- _Source_:
Il Portogallo chiede assistenza finanziaria all'Ue per uscire dalla crisi
Dopo mesi di resistenza e tre giri di vite antideficit, che hanno messo in ginocchio
il Portogallo senza però calmare i mercati, il governo dimissionario di Lisbona del
premier socialista José Socrates ha deciso di chiedere assistenza finanziaria all'Unione
europea. Il prossimo 5 giugno, il Paese andrà alle urne per elezioni politiche anticipate.
Da Lisbona, il servizio di Riccardo Carucci:
Il primo
ministro socialista dimissionario José Socrates aveva persistentemente negato la necessità
di chiedere aiuti esterni, ma ora - incolpando l’opposizione che ha bocciato l’ultimo
piano di austerità provocando le dimissioni del governo minoritario e elezioni anticipate
- ha ammesso che la situazione finanziaria del Paese è talmente grave da imporre il
ricorso all’aiuto dell’Unione europea, il che significa, come nel caso di Grecia e
Irlanda, al Fondo europeo di stabilità finanziaria e al Fondo monetario internazionale
per un possibile montante - secondo cifre avanzate nei giorni scorsi - di 75 miliardi
di Euro o qualcosa di più. In effetti, la situazione era sempre più grave. Interessi
sempre più alti nei prestiti sul mercato internazionale; accanimento delle agenzie
di rating nell’abbassare le quotazioni del Portogallo e delle sue imprese; difficoltà
di controllare il deficit; gravissimi problemi di liquidità delle aziende e dei servizi
pubblici. A tutto ciò si sono aggiunte le banche portoghesi che hanno deciso di non
concedere più credito allo Stato, dimenticando le loro imprudenze e gli aiuti ricevuti.
Essendo il suo un governo limitato all’ordinaria amministrazione, Socrates ha chiesto
tramite il presidente della Repubblica, Anibal Cavaco Silva, l’appoggio di altri partiti.
La principale forza di opposizione, il partito socialdemocratico di centrodestra,
ha già assicurato il proprio appoggio in questo momento difficile attraverso il suo
leader Pedro Passos Coelho, probabile primo ministro dopo le elezioni
del 5 giugno. Ci saranno trattative sulle modalità del prestito, ma certo i portoghesi
non sfuggiranno a una nuova pesante austerità con recessione e più disoccupazione.

- _Dataset content_:
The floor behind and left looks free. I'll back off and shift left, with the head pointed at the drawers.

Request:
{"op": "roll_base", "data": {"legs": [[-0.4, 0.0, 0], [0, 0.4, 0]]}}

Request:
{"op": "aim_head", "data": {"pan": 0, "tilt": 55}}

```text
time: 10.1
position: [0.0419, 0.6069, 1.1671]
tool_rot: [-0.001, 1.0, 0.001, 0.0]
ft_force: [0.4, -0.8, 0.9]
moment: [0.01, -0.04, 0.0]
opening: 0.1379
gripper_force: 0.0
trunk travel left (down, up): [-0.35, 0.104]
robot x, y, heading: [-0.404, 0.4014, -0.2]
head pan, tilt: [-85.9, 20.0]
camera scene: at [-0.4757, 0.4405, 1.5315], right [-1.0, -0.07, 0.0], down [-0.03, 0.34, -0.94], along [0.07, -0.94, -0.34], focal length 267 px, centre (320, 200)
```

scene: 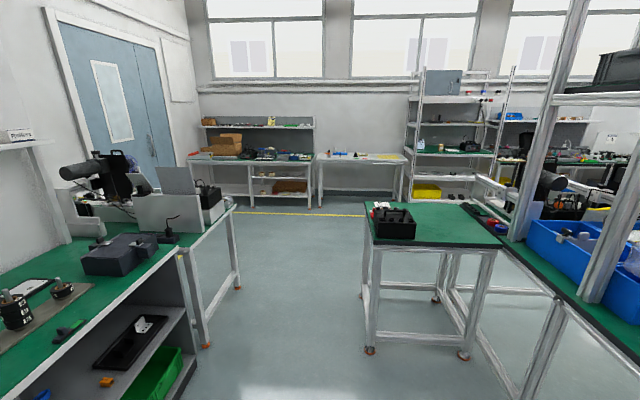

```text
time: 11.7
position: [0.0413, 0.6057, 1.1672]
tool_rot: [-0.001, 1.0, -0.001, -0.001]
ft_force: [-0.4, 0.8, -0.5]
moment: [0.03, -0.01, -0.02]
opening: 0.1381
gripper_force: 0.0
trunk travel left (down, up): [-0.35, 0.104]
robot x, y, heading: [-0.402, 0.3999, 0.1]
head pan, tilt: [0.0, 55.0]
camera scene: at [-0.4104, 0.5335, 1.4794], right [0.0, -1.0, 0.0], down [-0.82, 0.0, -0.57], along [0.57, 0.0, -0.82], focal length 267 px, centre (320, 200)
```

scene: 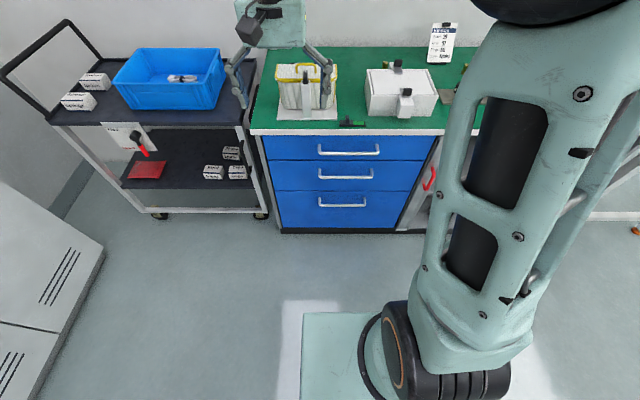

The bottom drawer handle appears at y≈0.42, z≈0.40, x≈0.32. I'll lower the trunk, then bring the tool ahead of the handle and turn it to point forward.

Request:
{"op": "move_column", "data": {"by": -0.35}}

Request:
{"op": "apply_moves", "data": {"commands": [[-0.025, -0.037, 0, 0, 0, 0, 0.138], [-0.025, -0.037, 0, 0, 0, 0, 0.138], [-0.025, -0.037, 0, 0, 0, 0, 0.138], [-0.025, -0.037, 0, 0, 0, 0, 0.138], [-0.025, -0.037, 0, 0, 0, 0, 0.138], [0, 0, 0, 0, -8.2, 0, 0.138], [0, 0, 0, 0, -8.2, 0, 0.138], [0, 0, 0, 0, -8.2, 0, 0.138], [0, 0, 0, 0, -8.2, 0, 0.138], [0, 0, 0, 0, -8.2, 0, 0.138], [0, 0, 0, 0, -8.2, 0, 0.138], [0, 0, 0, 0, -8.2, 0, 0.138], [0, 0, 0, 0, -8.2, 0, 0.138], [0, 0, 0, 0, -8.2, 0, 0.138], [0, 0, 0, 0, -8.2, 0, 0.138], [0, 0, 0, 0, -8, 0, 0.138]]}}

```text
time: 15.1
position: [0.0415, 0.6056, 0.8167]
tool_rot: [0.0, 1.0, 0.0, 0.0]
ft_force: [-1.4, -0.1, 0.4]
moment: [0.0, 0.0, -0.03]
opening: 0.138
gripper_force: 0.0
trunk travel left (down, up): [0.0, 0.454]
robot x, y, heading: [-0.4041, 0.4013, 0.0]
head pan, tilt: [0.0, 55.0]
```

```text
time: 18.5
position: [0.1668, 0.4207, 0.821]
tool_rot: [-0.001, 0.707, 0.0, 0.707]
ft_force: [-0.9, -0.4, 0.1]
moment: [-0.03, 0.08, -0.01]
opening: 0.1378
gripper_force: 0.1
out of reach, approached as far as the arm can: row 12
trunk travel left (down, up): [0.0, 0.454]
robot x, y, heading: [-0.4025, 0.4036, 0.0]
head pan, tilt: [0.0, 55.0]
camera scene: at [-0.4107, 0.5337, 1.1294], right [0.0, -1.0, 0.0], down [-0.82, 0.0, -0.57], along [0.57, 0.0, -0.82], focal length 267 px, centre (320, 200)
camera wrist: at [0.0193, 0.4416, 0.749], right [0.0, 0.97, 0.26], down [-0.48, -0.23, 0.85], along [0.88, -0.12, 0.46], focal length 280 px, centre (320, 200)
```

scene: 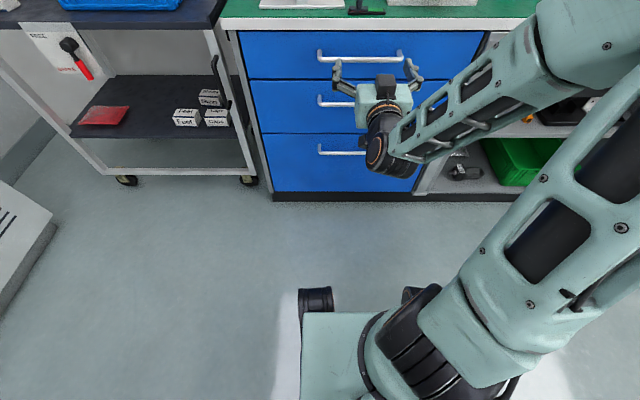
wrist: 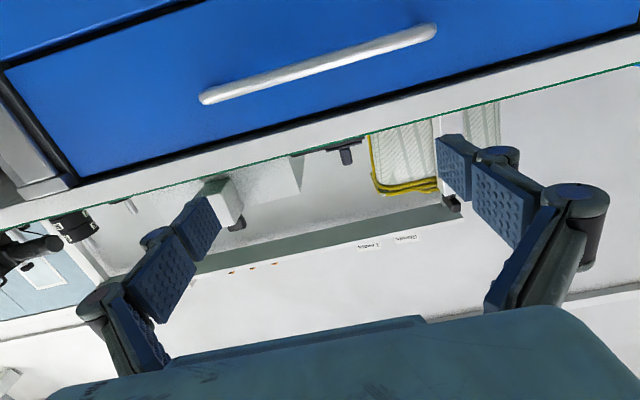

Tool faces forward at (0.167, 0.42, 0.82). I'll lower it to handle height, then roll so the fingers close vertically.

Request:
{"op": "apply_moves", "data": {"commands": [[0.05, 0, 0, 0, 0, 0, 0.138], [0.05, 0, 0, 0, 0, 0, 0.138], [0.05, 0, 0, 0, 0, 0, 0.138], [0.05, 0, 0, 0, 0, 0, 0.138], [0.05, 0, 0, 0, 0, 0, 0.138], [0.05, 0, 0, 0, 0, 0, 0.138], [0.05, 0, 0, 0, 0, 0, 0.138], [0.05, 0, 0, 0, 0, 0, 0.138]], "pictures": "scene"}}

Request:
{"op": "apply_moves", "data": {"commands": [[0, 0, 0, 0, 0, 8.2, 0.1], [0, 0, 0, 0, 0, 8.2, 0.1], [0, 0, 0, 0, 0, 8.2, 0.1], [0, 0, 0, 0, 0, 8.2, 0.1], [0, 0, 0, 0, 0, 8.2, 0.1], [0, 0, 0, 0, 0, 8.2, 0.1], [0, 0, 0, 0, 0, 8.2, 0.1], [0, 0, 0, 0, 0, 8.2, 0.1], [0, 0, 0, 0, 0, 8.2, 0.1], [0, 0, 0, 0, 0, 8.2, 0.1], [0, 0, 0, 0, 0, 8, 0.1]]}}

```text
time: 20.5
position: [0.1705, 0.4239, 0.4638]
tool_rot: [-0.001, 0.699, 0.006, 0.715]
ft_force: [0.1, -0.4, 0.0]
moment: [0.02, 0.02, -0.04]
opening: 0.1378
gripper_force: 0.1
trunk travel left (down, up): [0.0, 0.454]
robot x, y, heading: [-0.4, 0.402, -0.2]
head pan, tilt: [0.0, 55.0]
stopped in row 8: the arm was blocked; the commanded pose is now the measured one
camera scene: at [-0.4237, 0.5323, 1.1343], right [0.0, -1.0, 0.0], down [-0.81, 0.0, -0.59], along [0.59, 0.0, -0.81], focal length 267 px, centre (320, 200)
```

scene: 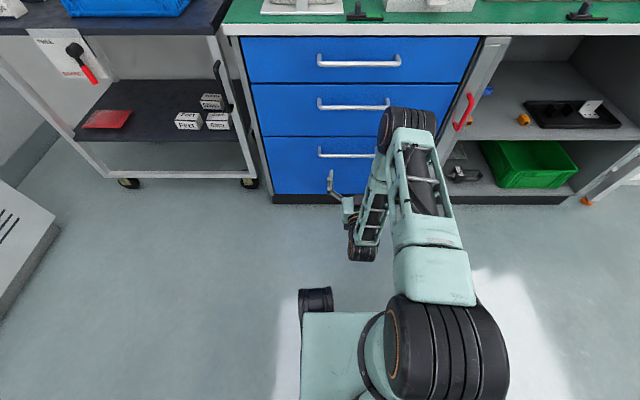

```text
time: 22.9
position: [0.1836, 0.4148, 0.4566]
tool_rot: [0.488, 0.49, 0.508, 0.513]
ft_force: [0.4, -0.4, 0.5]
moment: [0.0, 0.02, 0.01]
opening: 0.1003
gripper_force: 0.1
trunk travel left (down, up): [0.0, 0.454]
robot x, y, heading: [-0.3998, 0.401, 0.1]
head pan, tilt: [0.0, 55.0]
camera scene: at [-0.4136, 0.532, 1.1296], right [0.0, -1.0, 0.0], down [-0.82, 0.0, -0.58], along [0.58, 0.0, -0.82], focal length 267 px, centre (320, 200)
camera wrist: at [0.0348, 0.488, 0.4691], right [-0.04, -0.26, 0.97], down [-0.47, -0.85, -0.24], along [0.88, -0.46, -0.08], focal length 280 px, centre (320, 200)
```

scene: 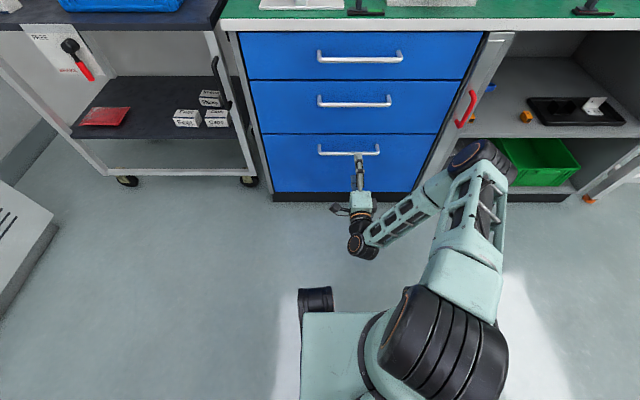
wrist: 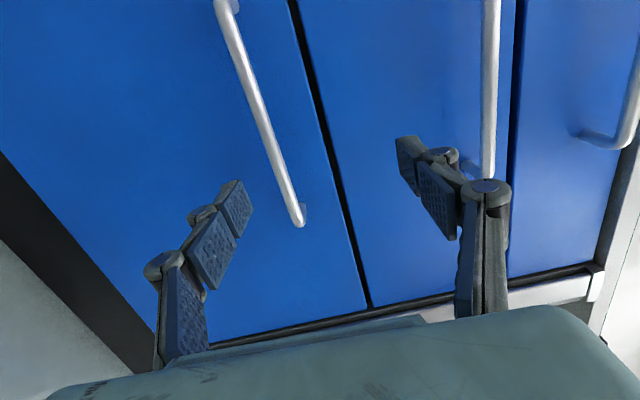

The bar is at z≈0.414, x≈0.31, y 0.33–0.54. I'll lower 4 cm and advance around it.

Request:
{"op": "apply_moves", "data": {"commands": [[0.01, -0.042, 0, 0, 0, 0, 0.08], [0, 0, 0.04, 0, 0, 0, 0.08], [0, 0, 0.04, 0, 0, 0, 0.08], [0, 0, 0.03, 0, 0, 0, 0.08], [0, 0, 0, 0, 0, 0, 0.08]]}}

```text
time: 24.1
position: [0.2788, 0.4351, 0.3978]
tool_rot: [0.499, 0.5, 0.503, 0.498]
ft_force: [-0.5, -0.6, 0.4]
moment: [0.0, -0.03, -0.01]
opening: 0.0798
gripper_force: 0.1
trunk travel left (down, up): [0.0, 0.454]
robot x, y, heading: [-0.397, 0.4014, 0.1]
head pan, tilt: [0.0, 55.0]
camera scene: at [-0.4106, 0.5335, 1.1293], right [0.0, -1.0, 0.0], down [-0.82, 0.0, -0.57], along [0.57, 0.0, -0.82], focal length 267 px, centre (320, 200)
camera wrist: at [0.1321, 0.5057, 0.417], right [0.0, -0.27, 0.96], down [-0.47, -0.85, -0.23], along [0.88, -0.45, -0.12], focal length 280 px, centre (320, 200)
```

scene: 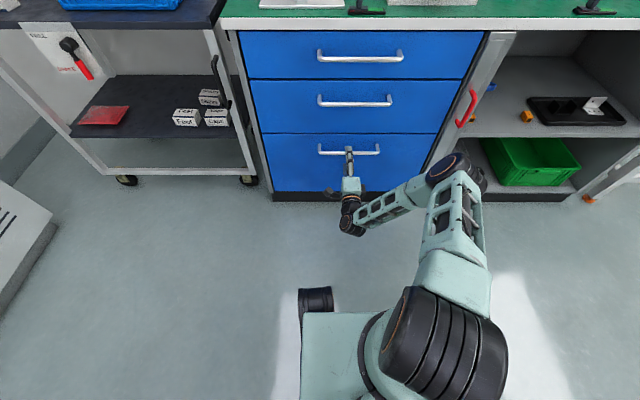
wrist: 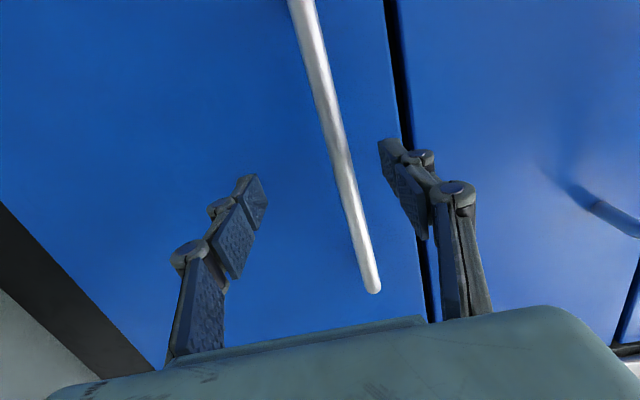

- _Written task 1_: What does the source say from "Essendo il suo" through "e più disoccupazione."? Give the exact wording.
- _Written task 2_: Keep the source going from its last sentence.

- _Right answer 1_:
Essendo il suo un governo limitato all’ordinaria amministrazione, Socrates ha chiesto
tramite il presidente della Repubblica, Anibal Cavaco Silva, l’appoggio di altri partiti.
La principale forza di opposizione, il partito socialdemocratico di centrodestra,
ha già assicurato il proprio appoggio in questo momento difficile attraverso il suo
leader Pedro Passos Coelho, probabile primo ministro dopo le elezioni
del 5 giugno. Ci saranno trattative sulle modalità del prestito, ma certo i portoghesi
non sfuggiranno a una nuova pesante austerità con recessione e più disoccupazione.

- _Right answer 2_:
La
Banca centrale europea ha deciso di alzare di un quarto di punto il tasso di riferimento
principale in Eurolandia, portandolo all'1,25% dal minimo storico dell'1%. E' la prima
stretta monetaria varata dal Consiglio direttivo da metà del 2008. Intanto, a partire
da stasera la crisi portoghese sarà affrontata dai ministri finanziari europei riuniti
a Budapest. Sulla situazione economica di Lisbona e sui motivi della decisione di
ricorrere agli aiuti internazionali, Giada Aquilino ha intervistato l’economista
Francesco Carlà, presidente di Finanza World:
R. – La decisione
dipende dal fatto che Lisbona non riesce più a finanziarsi a tassi possibili sul mercato
dei capitali, cioè con interessi sostenibili, e quindi ha dovuto alzare bandiera bianca.
D.
– Di fatto, quali procedimenti si innescano?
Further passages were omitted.